With the foregoing principles in mind, we turn to the language of the statutes under which the plaintiffs claim that their probate appeal was timely filed. Section 45a-186 (a) provides in relevant part: "Except as provided in sections 45a-187 and 45a-188, any person aggrieved by any order, denial or decree of a Probate Court in any matter, unless otherwise specially provided by law, may . . . not later than thirty days after mailing of an order, denial or decree for any other matter in a Probate Court, appeal therefrom to the Superior Court. Such an appeal shall be commenced by filing a complaint in the superior court in the judicial district in which such Probate Court is located. . . ." Section 45a-187 (a) also provides in relevant part: "An appeal by persons of the age of majority who are present or who have legal notice to be present, or who have been given notice of their right to request a hearing or have filed a written waiver of their right to a hearing, shall be taken within the time provided in section 45a-186, except as otherwise provided in this section. If such persons have no notice to be present and are not present, or have not been given notice of their right to request a hearing, such appeal shall be taken within twelve months. . . ." Our Supreme Court has stated: "It is axiomatic that strict compliance with [the] terms [of § 45a-186] is a prerequisite to an aggrieved party's right to appeal and to the Superior Court's jurisdiction over the appeal." Connery v. Gieske, supra, 323 Conn. 389.

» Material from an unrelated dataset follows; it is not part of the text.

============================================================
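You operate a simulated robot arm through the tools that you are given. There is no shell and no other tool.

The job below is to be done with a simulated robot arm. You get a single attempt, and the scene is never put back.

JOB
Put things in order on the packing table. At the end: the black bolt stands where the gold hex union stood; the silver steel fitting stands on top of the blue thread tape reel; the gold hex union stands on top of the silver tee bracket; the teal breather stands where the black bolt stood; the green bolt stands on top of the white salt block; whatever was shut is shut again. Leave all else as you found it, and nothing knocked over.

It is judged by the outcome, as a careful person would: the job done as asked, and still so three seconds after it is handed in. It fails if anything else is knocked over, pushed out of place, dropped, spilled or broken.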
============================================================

The plain and unambiguous language of § 45a-186 (a) requires that an appeal from a court of probate be filed within thirty days from the date that the decree was mailed to the parties. The timeline in this case is not disputed. The order of the Probate Court from which the plaintiffs have appealed was mailed to them on February 13, 2015, and received on February 23, 2015. The plaintiffs filed their appeal from the Probate Court with the Superior Court on April 2, 2015. The plaintiffs thus failed to comply with the plain language of § 45a-186 (a) requiring that they file their appeal within thirty days.
The plaintiffs nevertheless contend that they fall within the exception to that requirement pursuant to § 45a-187. The plaintiffs argue that they did not have sufficient notice of the January 6, 2015 hearing before the Probate Court, and thus that the twelve month time period set forth in § 45a-187 (a) applied to their appeal. Although the plaintiffs do not claim that they did not receive the December 11, 2014 notice of the January 6, 2015 hearing on the financial report previously filed by Burnell, they claim that the notice of the hearing was deficient in that it "d[id] not [provide] any mention of the various objections to [the financial] report. . . ." The plaintiffs argue that "no notice was provided that fairly apprised [them] of proceedings leading to orders, [that were] never discussed in any hearing, requiring [them] to disgorge payments made more than four years earlier. . . ."

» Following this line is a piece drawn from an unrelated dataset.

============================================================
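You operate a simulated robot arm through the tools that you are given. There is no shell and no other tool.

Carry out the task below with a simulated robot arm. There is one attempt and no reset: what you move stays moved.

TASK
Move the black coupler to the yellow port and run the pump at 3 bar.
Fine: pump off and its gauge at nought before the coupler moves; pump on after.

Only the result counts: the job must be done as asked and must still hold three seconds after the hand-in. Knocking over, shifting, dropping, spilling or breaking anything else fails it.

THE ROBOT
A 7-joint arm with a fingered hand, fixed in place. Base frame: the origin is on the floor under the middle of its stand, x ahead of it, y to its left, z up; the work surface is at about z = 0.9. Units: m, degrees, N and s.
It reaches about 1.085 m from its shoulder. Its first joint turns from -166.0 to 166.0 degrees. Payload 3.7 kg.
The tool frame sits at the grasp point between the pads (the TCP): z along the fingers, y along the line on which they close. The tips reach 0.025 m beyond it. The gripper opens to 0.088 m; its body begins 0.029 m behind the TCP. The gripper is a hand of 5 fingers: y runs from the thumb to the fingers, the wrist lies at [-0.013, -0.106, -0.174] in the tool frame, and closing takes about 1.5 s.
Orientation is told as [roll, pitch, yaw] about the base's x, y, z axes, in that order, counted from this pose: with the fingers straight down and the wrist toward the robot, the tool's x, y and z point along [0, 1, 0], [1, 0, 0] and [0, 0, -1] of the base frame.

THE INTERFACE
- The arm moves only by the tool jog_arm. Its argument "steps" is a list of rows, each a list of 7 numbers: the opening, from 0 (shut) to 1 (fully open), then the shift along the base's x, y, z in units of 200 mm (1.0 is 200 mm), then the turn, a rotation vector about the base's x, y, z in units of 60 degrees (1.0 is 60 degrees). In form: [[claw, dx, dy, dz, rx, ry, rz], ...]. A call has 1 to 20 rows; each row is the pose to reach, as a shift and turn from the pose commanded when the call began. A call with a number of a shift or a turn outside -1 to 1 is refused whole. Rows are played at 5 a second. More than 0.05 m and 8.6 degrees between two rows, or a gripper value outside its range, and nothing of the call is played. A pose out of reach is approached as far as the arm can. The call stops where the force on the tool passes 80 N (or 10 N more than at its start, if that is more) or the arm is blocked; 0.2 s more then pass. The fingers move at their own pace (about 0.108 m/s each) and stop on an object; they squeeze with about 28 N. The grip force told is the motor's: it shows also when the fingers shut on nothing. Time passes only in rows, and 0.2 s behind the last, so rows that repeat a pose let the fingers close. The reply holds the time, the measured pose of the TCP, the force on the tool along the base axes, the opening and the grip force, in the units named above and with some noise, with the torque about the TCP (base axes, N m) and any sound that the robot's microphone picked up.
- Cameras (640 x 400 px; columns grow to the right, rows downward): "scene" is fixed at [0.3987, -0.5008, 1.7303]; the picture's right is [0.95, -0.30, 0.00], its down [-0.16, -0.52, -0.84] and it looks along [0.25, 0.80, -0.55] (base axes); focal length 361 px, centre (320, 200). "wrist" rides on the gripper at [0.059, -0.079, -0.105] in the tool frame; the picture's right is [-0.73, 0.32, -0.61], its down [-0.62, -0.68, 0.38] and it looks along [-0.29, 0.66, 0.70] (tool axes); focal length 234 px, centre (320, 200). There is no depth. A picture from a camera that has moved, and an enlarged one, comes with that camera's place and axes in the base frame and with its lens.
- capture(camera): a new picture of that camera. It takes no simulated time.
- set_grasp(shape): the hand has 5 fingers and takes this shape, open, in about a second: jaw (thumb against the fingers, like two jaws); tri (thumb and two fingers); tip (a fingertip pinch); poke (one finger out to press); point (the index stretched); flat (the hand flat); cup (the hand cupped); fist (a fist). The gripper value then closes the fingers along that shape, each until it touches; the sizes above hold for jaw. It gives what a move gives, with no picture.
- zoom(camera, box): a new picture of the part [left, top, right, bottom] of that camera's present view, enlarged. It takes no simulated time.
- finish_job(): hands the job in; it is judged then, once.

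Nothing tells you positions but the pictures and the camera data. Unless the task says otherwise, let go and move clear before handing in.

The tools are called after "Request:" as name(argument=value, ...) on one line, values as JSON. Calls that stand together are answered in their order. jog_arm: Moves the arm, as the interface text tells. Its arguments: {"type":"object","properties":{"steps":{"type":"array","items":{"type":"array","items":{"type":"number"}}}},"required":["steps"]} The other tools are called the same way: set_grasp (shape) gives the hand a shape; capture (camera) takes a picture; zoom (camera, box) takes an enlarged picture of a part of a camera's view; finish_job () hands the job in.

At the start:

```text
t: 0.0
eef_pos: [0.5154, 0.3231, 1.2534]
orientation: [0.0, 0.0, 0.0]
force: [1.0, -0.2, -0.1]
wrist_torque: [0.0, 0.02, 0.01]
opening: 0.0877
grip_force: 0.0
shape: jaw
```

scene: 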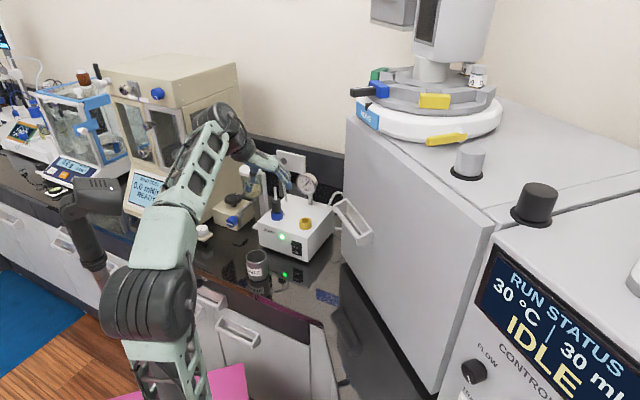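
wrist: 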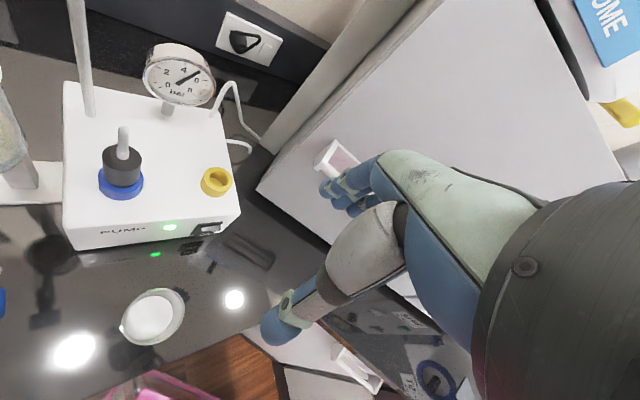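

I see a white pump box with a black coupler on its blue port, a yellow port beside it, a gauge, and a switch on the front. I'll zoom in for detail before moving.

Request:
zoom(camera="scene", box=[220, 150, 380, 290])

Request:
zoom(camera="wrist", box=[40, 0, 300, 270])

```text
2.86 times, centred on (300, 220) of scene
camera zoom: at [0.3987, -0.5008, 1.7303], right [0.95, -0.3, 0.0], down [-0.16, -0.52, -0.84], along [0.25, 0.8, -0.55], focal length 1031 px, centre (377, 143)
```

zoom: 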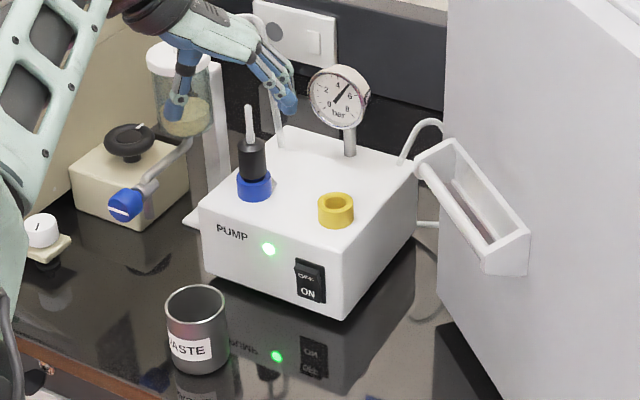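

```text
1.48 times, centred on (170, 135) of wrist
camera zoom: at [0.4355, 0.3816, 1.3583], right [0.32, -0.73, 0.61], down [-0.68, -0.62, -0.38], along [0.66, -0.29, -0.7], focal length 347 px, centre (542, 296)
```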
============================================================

The plaintiffs' reliance on § 45a-187 fails for two reasons. First, § 45a-187 provides that the thirty day time limitation in § 45a-186 for the filing of a probate appeal may be avoided "[i]f such persons have no notice to be present and are not present" at the hearing on the issue from which the appeal is being taken. (Emphasis added.) General Statutes § 45a-187 (a). The plain language of § 45a-187 (a) requires that appeals in actions in which parties who are present at the probate hearing adhere to the thirty day requirement set forth in § 45a-186. The plaintiffs attended and participated in the January 6, 2015 hearing before the Probate Court. Because they were present at the hearing, the plaintiffs' action was governed by § 45a-186 (a), not by § 45a-187.
Moreover, the plaintiffs had notice that the financial report was the subject of the January 6, 2015 hearing, and were aware that the defendant had filed objections to certain portions of the report. The plaintiffs, in fact, filed a written response to the defendant's objections to the report. It is absurd to think that properly filed objections to a report, of which the plaintiffs had notice and to which they had filed a written response, would not be considered at a hearing to determine if the report should be accepted, particularly in light of the fact that the sums previously collected by the plaintiffs, which were the subject of the defendant's objections, were listed in the report that the court was reviewing for approval. The plaintiffs' claim that their action was governed by § 45a-187, rather than § 45a-186, thus must fail.
The plaintiffs also claim that they complied with § 45a-186 (a) by delivering their appeal papers to the marshal within thirty days of the date that the Probate Court decree was mailed to them. The plaintiffs claim relief under § 52-593a (a), which provides in relevant part: "[A] cause or right of action shall not be lost because of the passage of the time limited by law within which the action may be brought, if the process to be served is personally delivered to a state marshal, constable or other proper officer within such time and the process is served, as provided by law, within thirty days of the delivery." (Emphasis added.) Section 52-593a, by its inclusion in the title of the General Statutes governing civil actions, and by its language referring to service of process, indisputably applies to civil actions. As noted herein, probate appeals are not civil actions. "They are not commenced by the service of process. . . ." (Internal quotation marks omitted.) Heussner v. Hayes, supra, 289 Conn. 805. Probate appeals are, rather, properly commenced by filing the complaint with the Superior Court. "[J]urisdiction over a probate appeal attaches when the appeal is properly taken and. . . the requirements of mesne process do not apply to probate appeals." Id., 802. The plaintiffs' delivery of their appeal papers to a marshal therefore did not save their appeal under § 52-593a. Accordingly, the trial court properly dismissed the plaintiffs' action.
The judgment is affirmed.
In this opinion the other judges concurred.